::: DATA PROVIDED

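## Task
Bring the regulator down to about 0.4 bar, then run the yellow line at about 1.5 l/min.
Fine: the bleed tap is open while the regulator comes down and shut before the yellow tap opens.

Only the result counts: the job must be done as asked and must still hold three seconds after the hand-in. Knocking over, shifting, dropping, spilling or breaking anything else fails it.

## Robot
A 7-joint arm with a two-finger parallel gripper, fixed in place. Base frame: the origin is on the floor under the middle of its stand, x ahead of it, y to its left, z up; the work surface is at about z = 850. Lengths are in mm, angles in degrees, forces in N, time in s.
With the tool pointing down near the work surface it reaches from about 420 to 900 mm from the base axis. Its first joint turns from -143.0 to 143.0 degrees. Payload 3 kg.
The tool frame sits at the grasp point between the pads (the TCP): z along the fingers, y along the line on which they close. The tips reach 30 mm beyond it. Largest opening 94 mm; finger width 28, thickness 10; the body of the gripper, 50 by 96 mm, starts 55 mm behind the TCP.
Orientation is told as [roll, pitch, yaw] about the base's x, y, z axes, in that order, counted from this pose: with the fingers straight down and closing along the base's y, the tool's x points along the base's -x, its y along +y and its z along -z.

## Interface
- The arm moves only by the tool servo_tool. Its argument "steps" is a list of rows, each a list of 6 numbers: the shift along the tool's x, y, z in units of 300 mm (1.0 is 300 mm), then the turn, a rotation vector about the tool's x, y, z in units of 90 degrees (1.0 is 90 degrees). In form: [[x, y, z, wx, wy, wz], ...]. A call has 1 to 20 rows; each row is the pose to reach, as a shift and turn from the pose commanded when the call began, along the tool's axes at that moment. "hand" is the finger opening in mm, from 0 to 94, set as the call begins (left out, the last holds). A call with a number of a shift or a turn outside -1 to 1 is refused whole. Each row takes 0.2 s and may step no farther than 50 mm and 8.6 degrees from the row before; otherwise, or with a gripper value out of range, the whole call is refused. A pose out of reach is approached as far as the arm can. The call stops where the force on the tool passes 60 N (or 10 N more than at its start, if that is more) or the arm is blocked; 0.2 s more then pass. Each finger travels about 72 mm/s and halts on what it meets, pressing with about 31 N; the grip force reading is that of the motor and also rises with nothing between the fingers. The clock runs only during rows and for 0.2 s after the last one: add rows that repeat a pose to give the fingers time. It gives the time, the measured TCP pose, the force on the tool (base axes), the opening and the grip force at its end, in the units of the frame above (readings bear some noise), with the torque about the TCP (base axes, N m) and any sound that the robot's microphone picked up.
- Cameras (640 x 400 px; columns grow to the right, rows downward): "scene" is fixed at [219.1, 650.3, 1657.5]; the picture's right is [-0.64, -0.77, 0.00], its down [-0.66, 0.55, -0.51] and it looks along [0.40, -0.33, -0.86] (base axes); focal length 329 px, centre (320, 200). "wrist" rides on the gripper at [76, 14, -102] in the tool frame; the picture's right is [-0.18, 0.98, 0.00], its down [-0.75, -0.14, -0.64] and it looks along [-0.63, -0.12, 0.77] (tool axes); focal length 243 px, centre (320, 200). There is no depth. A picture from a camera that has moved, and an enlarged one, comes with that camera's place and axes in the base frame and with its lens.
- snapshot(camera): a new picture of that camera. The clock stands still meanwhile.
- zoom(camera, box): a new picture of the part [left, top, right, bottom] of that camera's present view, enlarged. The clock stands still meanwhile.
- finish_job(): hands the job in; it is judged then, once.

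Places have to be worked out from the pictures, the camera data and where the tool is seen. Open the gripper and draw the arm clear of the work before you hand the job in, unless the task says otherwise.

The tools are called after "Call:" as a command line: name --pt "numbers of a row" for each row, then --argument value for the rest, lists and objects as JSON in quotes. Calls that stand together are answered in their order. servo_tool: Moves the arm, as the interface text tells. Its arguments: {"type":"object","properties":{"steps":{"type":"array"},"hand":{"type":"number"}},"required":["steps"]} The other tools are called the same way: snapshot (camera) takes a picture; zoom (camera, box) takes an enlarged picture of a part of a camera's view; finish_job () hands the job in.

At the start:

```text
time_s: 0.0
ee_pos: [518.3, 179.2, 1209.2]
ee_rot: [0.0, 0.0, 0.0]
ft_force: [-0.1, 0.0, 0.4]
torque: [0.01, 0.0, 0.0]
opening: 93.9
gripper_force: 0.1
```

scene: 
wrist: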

::::::

REQUIREMENT:
Nothing should be changed: write out all of the data as is. Write them as strings in a JSON array, leaving out blank lines.

IN RESPONSE:
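[
  "## Task",
  "Bring the regulator down to about 0.4 bar, then run the yellow line at about 1.5 l/min.",
  "Fine: the bleed tap is open while the regulator comes down and shut before the yellow tap opens.",
  "Only the result counts: the job must be done as asked and must still hold three seconds after the hand-in. Knocking over, shifting, dropping, spilling or breaking anything else fails it.",
  "## Robot",
  "A 7-joint arm with a two-finger parallel gripper, fixed in place. Base frame: the origin is on the floor under the middle of its stand, x ahead of it, y to its left, z up; the work surface is at about z = 850. Lengths are in mm, angles in degrees, forces in N, time in s.",
  "With the tool pointing down near the work surface it reaches from about 420 to 900 mm from the base axis. Its first joint turns from -143.0 to 143.0 degrees. Payload 3 kg.",
  "The tool frame sits at the grasp point between the pads (the TCP): z along the fingers, y along the line on which they close. The tips reach 30 mm beyond it. Largest opening 94 mm; finger width 28, thickness 10; the body of the gripper, 50 by 96 mm, starts 55 mm behind the TCP.",
  "Orientation is told as [roll, pitch, yaw] about the base's x, y, z axes, in that order, counted from this pose: with the fingers straight down and closing along the base's y, the tool's x points along the base's -x, its y along +y and its z along -z.",
  "## Interface",
  "- The arm moves only by the tool servo_tool. Its argument \"steps\" is a list of rows, each a list of 6 numbers: the shift along the tool's x, y, z in units of 300 mm (1.0 is 300 mm), then the turn, a rotation vector about the tool's x, y, z in units of 90 degrees (1.0 is 90 degrees). In form: [[x, y, z, wx, wy, wz], ...]. A call has 1 to 20 rows; each row is the pose to reach, as a shift and turn from the pose commanded when the call began, along the tool's axes at that moment. \"hand\" is the finger opening in mm, from 0 to 94, set as the call begins (left out, the last holds). A call with a number of a shift or a turn outside -1 to 1 is refused whole. Each row takes 0.2 s and may step no farther than 50 mm and 8.6 degrees from the row before; otherwise, or with a gripper value out of range, the whole call is refused. A pose out of reach is approached as far as the arm can. The call stops where the force on the tool passes 60 N (or 10 N more than at its start, if that is more) or the arm is blocked; 0.2 s more then pass. Each finger travels about 72 mm/s and halts on what it meets, pressing with about 31 N; the grip force reading is that of the motor and also rises with nothing between the fingers. The clock runs only during rows and for 0.2 s after the last one: add rows that repeat a pose to give the fingers time. It gives the time, the measured TCP pose, the force on the tool (base axes), the opening and the grip force at its end, in the units of the frame above (readings bear some noise), with the torque about the TCP (base axes, N m) and any sound that the robot's microphone picked up.",
  "- Cameras (640 x 400 px; columns grow to the right, rows downward): \"scene\" is fixed at [219.1, 650.3, 1657.5]; the picture's right is [-0.64, -0.77, 0.00], its down [-0.66, 0.55, -0.51] and it looks along [0.40, -0.33, -0.86] (base axes); focal length 329 px, centre (320, 200). \"wrist\" rides on the gripper at [76, 14, -102] in the tool frame; the picture's right is [-0.18, 0.98, 0.00], its down [-0.75, -0.14, -0.64] and it looks along [-0.63, -0.12, 0.77] (tool axes); focal length 243 px, centre (320, 200). There is no depth. A picture from a camera that has moved, and an enlarged one, comes with that camera's place and axes in the base frame and with its lens.",
  "- snapshot(camera): a new picture of that camera. The clock stands still meanwhile.",
  "- zoom(camera, box): a new picture of the part [left, top, right, bottom] of that camera's present view, enlarged. The clock stands still meanwhile.",
  "- finish_job(): hands the job in; it is judged then, once.",
  "Places have to be worked out from the pictures, the camera data and where the tool is seen. Open the gripper and draw the arm clear of the work before you hand the job in, unless the task says otherwise.",
  "The tools are called after \"Call:\" as a command line: name --pt \"numbers of a row\" for each row, then --argument value for the rest, lists and objects as JSON in quotes. Calls that stand together are answered in their order. servo_tool: Moves the arm, as the interface text tells. Its arguments: {\"type\":\"object\",\"properties\":{\"steps\":{\"type\":\"array\"},\"hand\":{\"type\":\"number\"}},\"required\":[\"steps\"]} The other tools are called the same way: snapshot (camera) takes a picture; zoom (camera, box) takes an enlarged picture of a part of a camera's view; finish_job () hands the job in.",
  "At the start:",
  "```text",
  "time_s: 0.0",
  "ee_pos: [518.3, 179.2, 1209.2]",
  "ee_rot: [0.0, 0.0, 0.0]",
  "ft_force: [-0.1, 0.0, 0.4]",
  "torque: [0.01, 0.0, 0.0]",
  "opening: 93.9",
  "gripper_force: 0.1",
  "```",
  "scene: ",
  "wrist:"
]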